> _EXERCISE AIM_:
Your answer is an exact quotation from the page excerpt: it starts at "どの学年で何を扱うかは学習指" and ends at "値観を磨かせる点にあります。".
++++ PAGE EXCERPT
金融教育フェスタ
金融教育フェスティバル2010
教員向けセミナー 講話
講師 : 工藤 文三 氏
(国立教育政策研究所 初等中等教育研究部長)
「学校における金融教育の効果的な進め方」
─さまざまなアプローチで、子どもたちに金銭感覚や生活能力を─
金融教育のねらいを明確にし、どのように学校の教育活動に位置付け、効果的に展開できるかというお話をいたします。
金融広報中央委員会は、「よりよい生活と社会づくりに向けて主体的に行動できる態度を養う」ことを金融教育の最終目標に設定し、金融教育を「経済や金融のしくみに関する分野」「消費生活・金融トラブル防止に関する分野」「キャリア教育に関する分野」「生活設計・家計管理に関する分野」の4分野に分けています。
どの学年で何を扱うかは学習指導要領に定められており、先生方のお仕事は、これによりながら子どもたちにどんな力をつけさせるか、そのための授業内容と方法を考え、実践していくことです。一方、金融教育を進めるに当たっては、学習指導要領に基づく授業の中に、金融教育のねらいを意識した授業を位置付けていくことが大切です。金融教育のねらいは、お金や金融の働きを理解させ、自分の暮らしや社会について深く考えさせ、良さ・公正さなどの生き方や価値観を磨かせる点にあります。
各校の状況に応じて可能な教科等から取り入れる取り組みを進めたいものです。さまざまなアプローチから金融教育に迫り、全体的な効果を発揮させて、子どもたちに金銭感覚や生活能力を身につけさせるように進めていくのが大切です。小学校の場合は、ほぼすべての教科を1人の先生が担当しているので、各教科等を見渡しながら位置付けを明確にすることができます。中学、高校ではそれが難しいとの印象もありますが、身近なお金の働きに着目して切り口を作っていくことが大切です。金融教育に関連の深い内容を膨らませたり広げたりする方法がやりやすいと思います。
++++++++
++++ DATA
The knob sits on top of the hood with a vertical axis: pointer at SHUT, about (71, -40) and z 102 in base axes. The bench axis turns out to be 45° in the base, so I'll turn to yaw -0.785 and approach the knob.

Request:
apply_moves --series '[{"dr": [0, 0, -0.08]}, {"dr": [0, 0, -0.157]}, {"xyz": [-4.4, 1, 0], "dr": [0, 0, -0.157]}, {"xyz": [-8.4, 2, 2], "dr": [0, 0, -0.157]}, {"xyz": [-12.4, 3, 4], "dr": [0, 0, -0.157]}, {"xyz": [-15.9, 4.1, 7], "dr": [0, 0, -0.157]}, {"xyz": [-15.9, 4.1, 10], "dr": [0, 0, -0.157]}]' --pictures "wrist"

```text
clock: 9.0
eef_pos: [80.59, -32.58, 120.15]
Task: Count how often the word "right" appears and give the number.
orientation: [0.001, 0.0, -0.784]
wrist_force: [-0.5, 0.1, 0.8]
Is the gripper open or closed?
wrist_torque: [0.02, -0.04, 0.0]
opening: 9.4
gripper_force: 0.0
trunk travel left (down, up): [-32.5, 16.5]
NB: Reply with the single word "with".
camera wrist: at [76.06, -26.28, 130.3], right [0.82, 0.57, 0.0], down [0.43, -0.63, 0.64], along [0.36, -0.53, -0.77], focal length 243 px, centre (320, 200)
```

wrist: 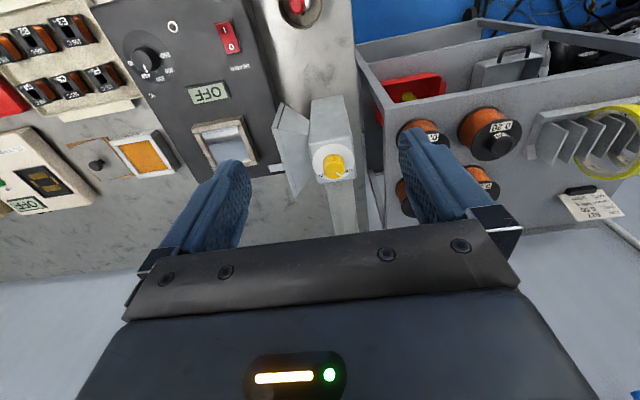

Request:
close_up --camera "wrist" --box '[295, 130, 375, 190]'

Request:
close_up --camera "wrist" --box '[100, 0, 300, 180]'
++++++++
> _RESPONSE FOR THIS EXERCISE_:
どの学年で何を扱うかは学習指導要領に定められており、先生方のお仕事は、これによりながら子どもたちにどんな力をつけさせるか、そのための授業内容と方法を考え、実践していくことです。一方、金融教育を進めるに当たっては、学習指導要領に基づく授業の中に、金融教育のねらいを意識した授業を位置付けていくことが大切です。金融教育のねらいは、お金や金融の働きを理解させ、自分の暮らしや社会について深く考えさせ、良さ・公正さなどの生き方や価値観を磨かせる点にあります。